As I left my Focolare friends, we promised each other we’d try extra hard that week to live for unity, knowing that the key would be how we were able to live and go beyond all the everyday difficulties that came our way.
I arrived back at our fairly new (to us) terraced home to find my husband in some state of distress in our postage stamp sized garden, with, unfortunately, just one dog when there should have been two. And while our one was calmly hanging around with an air of superiority, Jaspar, the friend’s dog (that we were looking after for the weekend), was nowhere to be seen.
A hurried explanation told me all: our neighbour’s cat had been taking its usual evening stroll along the top of our fence when she was spotted by Jaspar. I should mention here that Jaspar is a terrier. Those who know dogs will understand immediately that this meant trouble. And so it was.
Jaspar’s instant reaction had been to yo-yo up and down in the air as though attached by some invisible elastic, all four feet leaving the ground with each bound, barking hysterically.
The cat had taken one look and shot off – and so, unfortunately, did Jaspar, through the only hole in the hedge that, until that moment, we had no idea existed.
That was problem number one. Problem number two was that we were due to leave the house in fifteen minutes, duly smartened up, for a meal with people we’d only recently met.

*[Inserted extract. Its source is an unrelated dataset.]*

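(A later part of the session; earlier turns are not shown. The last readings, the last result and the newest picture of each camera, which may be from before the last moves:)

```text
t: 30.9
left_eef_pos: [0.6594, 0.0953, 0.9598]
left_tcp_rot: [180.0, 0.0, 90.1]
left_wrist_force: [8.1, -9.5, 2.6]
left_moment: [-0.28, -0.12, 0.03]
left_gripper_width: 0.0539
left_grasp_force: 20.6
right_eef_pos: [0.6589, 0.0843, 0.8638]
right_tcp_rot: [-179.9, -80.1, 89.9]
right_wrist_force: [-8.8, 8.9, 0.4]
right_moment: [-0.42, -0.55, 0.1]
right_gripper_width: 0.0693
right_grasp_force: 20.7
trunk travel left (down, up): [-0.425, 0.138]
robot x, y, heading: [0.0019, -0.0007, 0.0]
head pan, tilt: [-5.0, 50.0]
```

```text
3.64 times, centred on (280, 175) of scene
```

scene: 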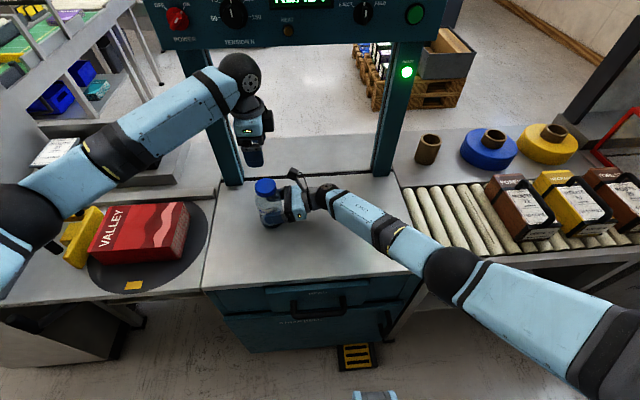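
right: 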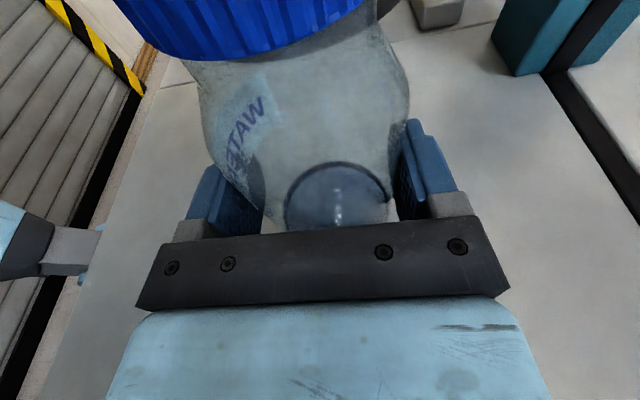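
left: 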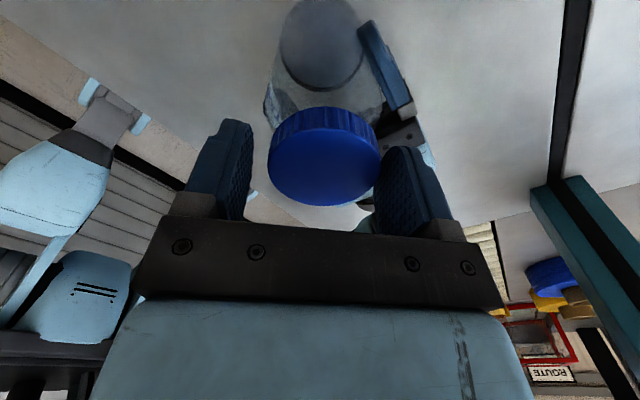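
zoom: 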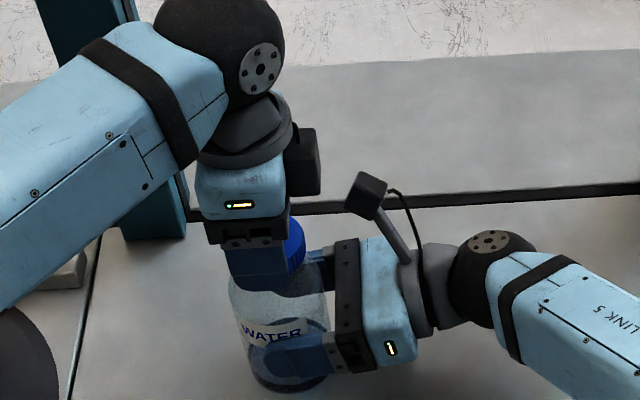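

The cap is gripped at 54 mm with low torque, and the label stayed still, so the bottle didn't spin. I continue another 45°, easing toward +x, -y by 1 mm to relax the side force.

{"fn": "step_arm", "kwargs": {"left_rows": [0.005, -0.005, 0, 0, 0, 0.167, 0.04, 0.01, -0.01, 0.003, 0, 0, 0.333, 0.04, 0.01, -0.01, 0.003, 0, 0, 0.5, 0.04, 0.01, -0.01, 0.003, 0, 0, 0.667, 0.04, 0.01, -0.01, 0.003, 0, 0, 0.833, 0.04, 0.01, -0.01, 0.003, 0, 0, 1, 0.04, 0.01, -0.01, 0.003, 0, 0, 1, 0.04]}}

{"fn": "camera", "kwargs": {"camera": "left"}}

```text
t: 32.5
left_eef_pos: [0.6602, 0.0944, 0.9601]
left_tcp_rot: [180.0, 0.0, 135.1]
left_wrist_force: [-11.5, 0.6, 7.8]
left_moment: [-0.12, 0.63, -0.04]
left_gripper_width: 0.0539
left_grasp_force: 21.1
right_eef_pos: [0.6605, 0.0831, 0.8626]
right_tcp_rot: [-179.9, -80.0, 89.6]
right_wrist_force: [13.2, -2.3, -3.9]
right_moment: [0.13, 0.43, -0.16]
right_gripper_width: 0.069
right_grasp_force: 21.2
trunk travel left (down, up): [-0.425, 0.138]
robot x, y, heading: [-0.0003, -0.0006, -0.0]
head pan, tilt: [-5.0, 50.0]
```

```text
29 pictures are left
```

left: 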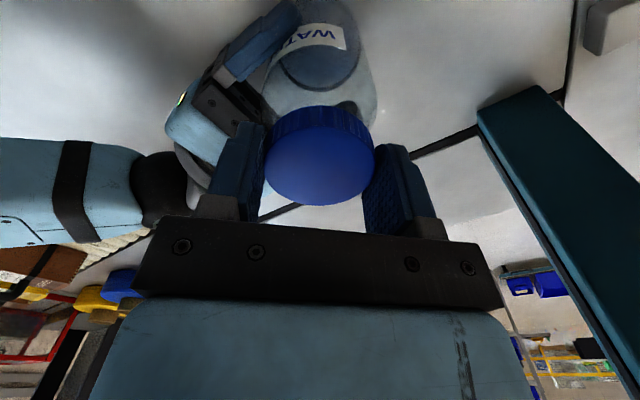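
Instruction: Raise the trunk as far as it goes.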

No amount of calling or coaxing had any effect, either from us or from our next-door-but-one neighbour who had heard the commotion and had come out to investigate the cause. In fact all went ominously quiet and still.
I ran upstairs to see if I could spot anything from the bedroom window, threw open the sash just in time to see a familiar, slightly rotund black, brown and white four legged creature squeezing itself through our next door neighbour’s cat flap.
Problem number three was that we knew our neighbour was out.